Allievo di Calogero Mannino, come Mannino Cuffaro arrivò giovane a posti chiave in Regione. Nel 2001 fu il primo governatore eletto direttamente.
Essere ai vertici del governo dell’Isola è gestire 24 miliardi di euro. La macchina regionale ha un esercito di centomila persone.

Nella gestione del potere Cuffaro non ha avuto pari. Ha coperto e risposto a tutti: precari, parrocchie, associazioni cattoliche. Trovare e conservare il consenso è stato il suo forte. Irrimediabilmente simpatico, aveva una agenda di almeno 20mila fedelissimi. Di loro annotava il giorno del compleanno e ogni ricorrenza particolare. Partecipava a matrimoni, funerali, prime comunioni, cresime e compleanni. Per tutti un abbraccio e un paio di baci, uno sulla guancia destra, il secondo sulla sinistra. Nasce così il soprannome che lo accompagnerà per l’intero percorso politico, fino al carcere:”Totò vasavasa”.

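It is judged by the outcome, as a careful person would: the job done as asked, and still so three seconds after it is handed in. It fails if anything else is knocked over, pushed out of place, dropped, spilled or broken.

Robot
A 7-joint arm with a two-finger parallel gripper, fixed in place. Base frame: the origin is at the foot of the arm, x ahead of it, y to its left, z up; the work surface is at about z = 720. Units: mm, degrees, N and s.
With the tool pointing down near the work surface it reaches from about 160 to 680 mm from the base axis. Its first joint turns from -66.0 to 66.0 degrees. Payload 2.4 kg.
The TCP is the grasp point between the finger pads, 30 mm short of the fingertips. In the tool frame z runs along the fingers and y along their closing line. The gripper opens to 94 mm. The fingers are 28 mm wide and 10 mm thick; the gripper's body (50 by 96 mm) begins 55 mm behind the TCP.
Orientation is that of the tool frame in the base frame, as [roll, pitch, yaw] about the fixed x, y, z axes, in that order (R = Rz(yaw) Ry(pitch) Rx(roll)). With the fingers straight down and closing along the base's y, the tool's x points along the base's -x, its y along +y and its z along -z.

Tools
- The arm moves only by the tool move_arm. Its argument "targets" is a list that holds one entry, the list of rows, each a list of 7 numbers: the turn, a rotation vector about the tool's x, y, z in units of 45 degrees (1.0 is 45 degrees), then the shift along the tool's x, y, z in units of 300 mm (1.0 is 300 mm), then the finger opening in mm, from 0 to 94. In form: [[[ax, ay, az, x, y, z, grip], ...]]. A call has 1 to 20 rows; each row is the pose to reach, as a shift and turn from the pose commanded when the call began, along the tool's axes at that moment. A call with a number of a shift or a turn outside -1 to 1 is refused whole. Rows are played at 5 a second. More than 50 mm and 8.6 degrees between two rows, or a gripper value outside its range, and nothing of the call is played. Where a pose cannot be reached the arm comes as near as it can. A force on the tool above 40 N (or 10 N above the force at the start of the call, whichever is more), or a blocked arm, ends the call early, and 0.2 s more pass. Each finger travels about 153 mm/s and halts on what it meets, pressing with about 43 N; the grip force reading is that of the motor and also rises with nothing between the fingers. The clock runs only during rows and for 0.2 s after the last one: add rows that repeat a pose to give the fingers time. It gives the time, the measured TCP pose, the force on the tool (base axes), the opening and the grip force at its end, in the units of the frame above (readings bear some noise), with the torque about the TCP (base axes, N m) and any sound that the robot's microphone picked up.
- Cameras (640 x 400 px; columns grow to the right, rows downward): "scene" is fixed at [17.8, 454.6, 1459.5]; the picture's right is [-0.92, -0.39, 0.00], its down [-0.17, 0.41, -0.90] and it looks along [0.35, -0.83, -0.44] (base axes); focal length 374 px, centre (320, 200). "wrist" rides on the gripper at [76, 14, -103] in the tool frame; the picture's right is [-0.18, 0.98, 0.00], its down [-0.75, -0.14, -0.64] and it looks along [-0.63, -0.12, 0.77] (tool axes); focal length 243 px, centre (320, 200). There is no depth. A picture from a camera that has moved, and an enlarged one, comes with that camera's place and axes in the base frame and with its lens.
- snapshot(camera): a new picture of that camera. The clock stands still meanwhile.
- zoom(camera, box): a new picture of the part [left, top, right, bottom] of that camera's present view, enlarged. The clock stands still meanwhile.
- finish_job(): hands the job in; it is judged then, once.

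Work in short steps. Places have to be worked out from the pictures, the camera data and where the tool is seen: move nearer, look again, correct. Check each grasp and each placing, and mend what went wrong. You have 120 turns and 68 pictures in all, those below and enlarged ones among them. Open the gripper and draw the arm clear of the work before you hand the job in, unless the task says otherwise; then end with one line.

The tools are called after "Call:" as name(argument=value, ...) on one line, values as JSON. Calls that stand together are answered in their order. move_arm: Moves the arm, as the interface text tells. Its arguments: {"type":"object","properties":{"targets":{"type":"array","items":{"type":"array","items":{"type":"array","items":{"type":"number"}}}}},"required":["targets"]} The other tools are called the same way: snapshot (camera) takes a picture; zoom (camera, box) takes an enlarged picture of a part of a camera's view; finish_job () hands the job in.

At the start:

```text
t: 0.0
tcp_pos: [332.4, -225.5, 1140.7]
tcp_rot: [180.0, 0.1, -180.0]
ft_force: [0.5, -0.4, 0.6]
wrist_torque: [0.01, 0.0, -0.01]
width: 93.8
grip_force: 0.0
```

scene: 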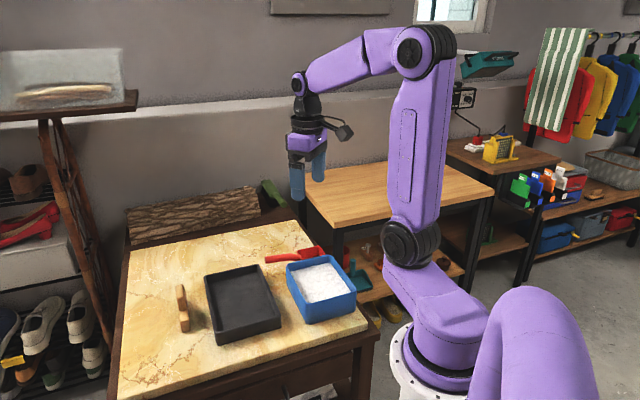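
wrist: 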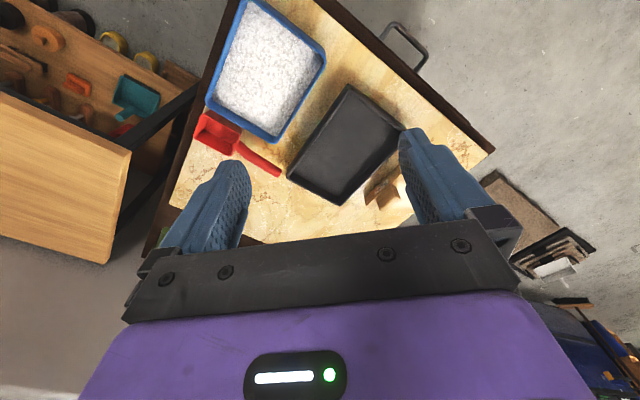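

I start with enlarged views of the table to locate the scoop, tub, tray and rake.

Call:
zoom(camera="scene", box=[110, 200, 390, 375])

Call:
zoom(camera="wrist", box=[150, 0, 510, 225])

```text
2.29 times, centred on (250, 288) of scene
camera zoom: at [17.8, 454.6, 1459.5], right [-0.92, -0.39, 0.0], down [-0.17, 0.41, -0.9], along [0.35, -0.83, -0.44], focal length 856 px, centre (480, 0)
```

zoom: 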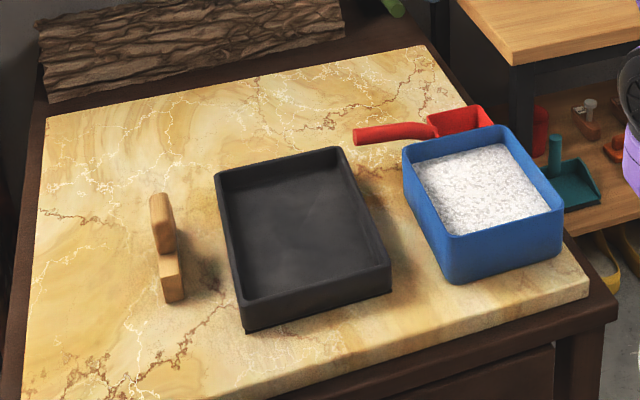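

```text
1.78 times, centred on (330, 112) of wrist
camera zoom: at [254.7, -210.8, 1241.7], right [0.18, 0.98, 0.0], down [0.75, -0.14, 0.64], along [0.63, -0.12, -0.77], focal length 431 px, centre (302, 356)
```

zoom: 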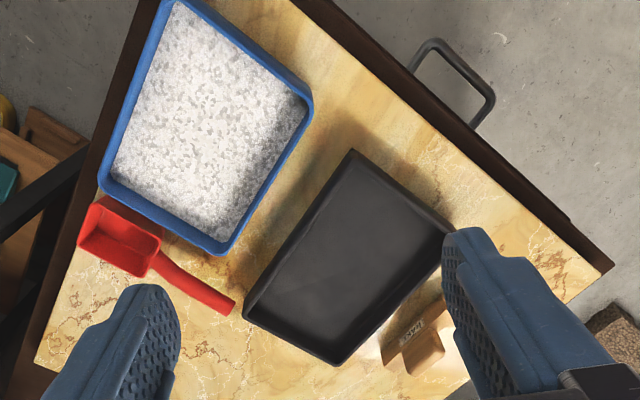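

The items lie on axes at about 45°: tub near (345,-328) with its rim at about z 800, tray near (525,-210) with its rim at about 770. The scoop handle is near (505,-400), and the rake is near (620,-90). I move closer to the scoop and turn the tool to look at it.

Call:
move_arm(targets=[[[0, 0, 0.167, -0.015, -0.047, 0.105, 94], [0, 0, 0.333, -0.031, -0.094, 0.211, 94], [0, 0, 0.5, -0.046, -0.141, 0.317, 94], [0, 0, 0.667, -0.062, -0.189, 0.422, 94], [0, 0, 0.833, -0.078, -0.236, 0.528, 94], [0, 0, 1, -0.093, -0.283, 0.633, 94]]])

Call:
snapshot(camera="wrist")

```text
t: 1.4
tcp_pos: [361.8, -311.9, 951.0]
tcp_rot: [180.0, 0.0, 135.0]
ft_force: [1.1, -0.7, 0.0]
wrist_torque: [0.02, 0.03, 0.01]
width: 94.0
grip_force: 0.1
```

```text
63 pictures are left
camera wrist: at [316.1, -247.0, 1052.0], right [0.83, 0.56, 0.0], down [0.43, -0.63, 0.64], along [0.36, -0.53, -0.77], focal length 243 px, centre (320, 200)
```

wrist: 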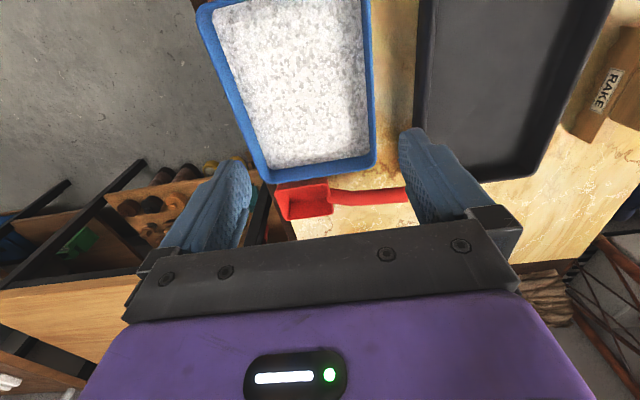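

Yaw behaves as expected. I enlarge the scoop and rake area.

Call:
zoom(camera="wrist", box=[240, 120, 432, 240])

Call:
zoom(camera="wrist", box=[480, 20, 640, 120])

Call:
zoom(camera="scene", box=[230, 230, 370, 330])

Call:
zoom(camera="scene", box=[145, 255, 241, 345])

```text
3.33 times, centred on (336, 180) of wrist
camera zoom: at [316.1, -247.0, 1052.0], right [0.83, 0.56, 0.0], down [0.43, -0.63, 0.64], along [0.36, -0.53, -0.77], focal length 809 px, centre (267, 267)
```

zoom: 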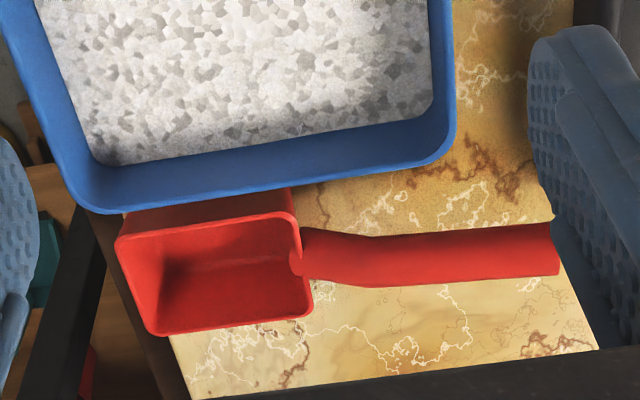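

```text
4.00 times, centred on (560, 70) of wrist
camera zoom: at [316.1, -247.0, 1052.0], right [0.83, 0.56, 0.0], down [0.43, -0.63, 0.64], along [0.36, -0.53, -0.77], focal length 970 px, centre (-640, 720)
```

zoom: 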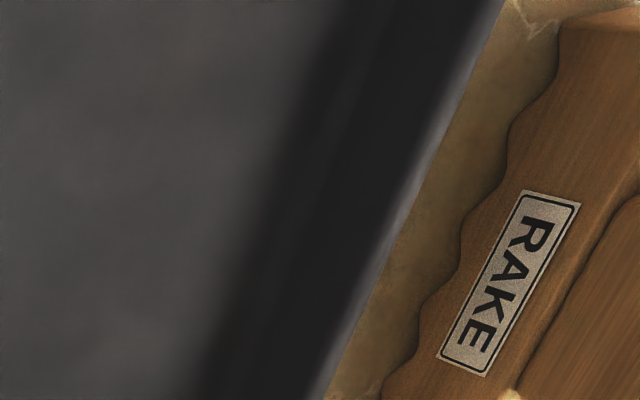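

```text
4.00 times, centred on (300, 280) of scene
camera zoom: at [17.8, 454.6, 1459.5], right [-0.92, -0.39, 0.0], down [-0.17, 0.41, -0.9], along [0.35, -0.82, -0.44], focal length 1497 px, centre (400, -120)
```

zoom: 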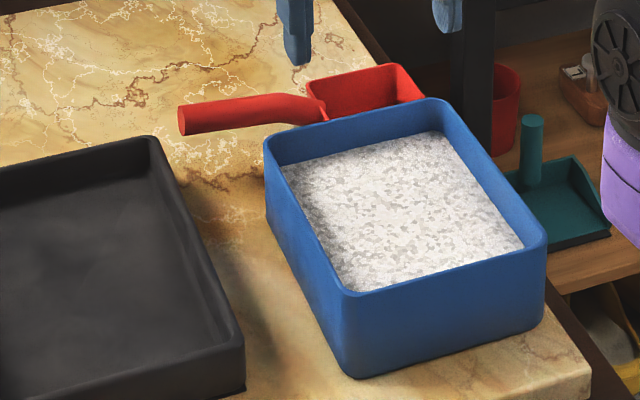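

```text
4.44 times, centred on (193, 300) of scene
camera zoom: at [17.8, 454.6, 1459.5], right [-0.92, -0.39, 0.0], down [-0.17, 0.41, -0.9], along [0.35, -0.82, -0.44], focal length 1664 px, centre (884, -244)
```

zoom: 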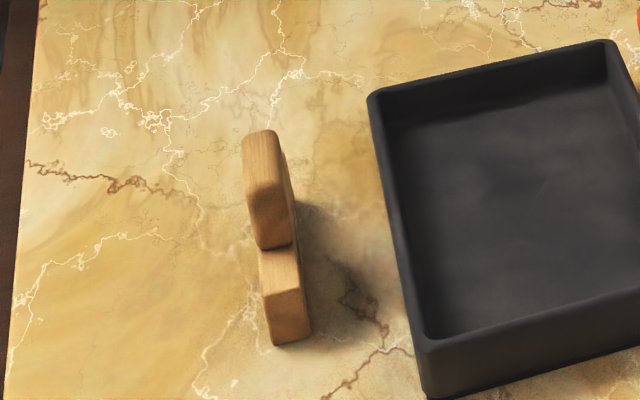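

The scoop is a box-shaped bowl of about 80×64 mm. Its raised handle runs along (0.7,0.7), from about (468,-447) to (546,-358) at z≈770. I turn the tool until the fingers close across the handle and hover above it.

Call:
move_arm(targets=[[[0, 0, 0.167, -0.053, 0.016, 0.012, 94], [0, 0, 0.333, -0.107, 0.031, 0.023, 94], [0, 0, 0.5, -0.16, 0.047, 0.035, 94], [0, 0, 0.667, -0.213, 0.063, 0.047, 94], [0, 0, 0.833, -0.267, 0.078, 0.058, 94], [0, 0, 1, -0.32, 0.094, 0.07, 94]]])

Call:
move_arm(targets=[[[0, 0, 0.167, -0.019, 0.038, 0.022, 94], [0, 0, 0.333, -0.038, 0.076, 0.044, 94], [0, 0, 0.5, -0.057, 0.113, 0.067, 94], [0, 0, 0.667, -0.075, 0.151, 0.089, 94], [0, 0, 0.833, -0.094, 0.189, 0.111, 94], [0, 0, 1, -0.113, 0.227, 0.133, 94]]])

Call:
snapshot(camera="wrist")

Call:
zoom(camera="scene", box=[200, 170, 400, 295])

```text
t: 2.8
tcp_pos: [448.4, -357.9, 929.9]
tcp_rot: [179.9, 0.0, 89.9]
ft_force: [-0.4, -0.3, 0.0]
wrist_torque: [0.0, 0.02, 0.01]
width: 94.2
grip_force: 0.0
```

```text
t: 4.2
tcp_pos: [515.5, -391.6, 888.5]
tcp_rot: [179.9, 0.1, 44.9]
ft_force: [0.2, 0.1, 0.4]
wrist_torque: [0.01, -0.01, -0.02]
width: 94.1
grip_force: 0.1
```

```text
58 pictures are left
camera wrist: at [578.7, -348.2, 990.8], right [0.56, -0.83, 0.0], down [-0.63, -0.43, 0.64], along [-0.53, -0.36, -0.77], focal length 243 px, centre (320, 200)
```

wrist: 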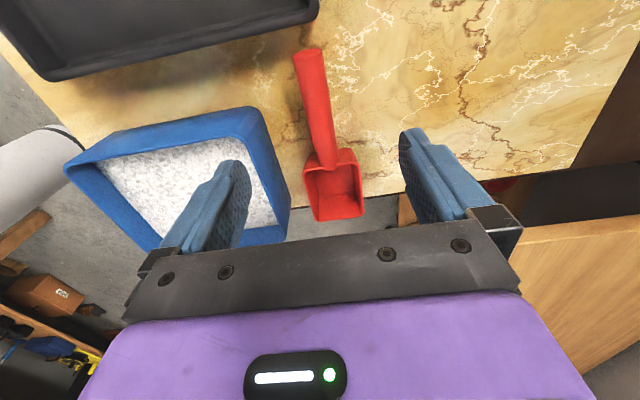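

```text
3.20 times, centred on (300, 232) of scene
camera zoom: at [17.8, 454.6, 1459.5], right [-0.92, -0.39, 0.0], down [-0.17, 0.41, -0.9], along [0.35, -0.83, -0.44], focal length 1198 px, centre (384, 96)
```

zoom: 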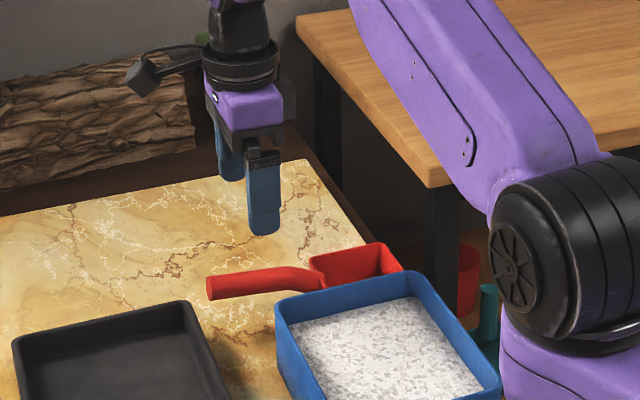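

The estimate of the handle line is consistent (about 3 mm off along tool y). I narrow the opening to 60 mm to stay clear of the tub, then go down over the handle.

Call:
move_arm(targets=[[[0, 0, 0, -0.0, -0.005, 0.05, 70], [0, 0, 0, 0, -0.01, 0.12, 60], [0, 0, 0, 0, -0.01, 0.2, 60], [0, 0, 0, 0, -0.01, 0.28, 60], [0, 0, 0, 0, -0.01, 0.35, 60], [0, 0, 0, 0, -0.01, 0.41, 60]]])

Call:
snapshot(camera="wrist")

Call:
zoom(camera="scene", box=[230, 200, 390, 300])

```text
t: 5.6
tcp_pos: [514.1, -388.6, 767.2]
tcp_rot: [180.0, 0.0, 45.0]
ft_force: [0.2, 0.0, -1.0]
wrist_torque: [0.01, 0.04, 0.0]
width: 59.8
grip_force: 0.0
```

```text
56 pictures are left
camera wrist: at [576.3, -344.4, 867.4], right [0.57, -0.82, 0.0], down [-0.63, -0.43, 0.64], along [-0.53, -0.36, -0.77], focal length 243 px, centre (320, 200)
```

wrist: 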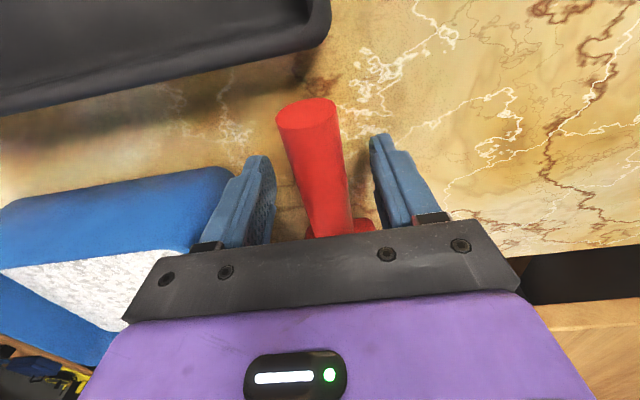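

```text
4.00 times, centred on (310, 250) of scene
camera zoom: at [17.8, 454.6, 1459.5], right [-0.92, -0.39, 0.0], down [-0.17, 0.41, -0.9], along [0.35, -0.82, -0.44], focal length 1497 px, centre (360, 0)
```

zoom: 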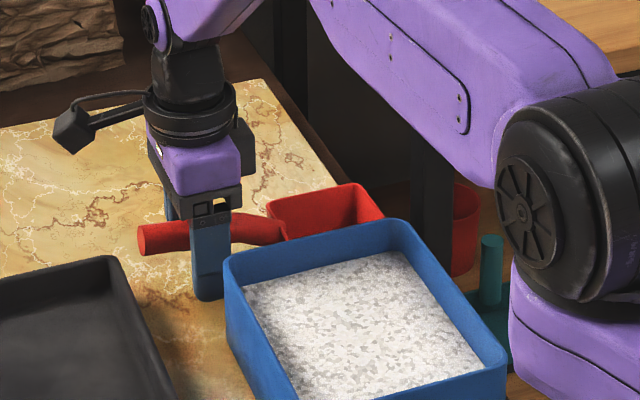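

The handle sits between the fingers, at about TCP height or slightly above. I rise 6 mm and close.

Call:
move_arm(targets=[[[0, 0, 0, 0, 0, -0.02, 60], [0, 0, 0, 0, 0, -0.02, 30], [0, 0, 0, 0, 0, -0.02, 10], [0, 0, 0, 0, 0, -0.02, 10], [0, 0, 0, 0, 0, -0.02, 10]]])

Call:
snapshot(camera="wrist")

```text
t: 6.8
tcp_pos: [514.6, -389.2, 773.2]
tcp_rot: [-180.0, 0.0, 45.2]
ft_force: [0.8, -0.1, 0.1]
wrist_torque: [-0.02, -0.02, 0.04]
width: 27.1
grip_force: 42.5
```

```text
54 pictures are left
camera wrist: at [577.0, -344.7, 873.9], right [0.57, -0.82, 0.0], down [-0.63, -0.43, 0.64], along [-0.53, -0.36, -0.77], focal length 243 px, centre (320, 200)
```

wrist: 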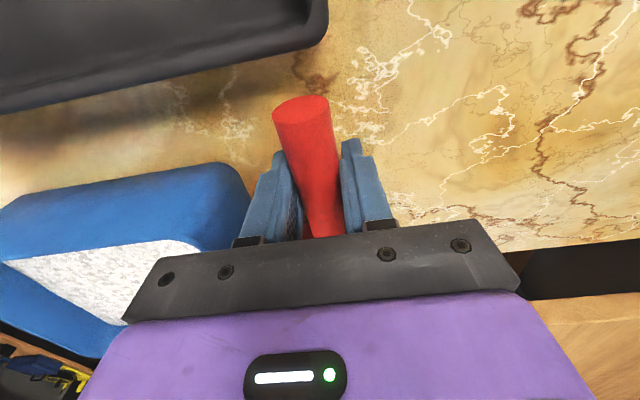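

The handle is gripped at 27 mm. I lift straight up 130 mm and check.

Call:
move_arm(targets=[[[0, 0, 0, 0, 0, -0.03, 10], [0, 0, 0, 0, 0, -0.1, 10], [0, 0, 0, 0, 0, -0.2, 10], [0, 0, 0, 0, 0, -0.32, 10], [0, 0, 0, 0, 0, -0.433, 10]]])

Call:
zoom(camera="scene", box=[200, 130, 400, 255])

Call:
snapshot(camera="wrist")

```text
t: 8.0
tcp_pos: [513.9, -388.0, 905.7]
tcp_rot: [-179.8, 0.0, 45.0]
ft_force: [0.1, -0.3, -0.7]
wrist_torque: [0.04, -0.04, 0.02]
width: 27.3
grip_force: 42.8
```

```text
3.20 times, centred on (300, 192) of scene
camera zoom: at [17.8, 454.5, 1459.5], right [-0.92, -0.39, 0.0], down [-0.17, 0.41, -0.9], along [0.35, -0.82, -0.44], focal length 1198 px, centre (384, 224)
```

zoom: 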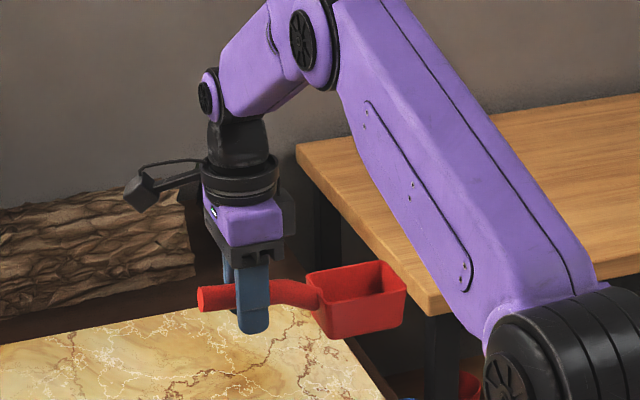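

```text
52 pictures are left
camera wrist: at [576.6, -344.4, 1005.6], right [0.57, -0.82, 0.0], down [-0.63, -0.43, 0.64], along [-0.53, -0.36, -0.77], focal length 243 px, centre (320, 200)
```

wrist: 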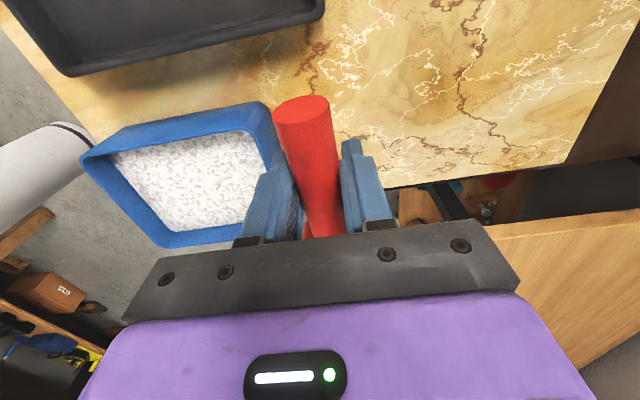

Ricostruiamo. E’ nel 2005 che Cuffaro finisce sotto inchiesta per aver favorito la mafia rivelando informazioni a intermediari dei boss. Nel 2006 si ricandida, è in competizione con Rita Borsellino, la batte e torna a Palazzo d’Orleans, sede della Presidenza della Regione. Va anche al Senato, capolista dell’UDC. Il Parlamento nazionale garantisce l’immunità, la Presidenza della Regione no.
Nel 2008 la condanna in primo grado, a cinque anni, la condanna della festa con i cannoli.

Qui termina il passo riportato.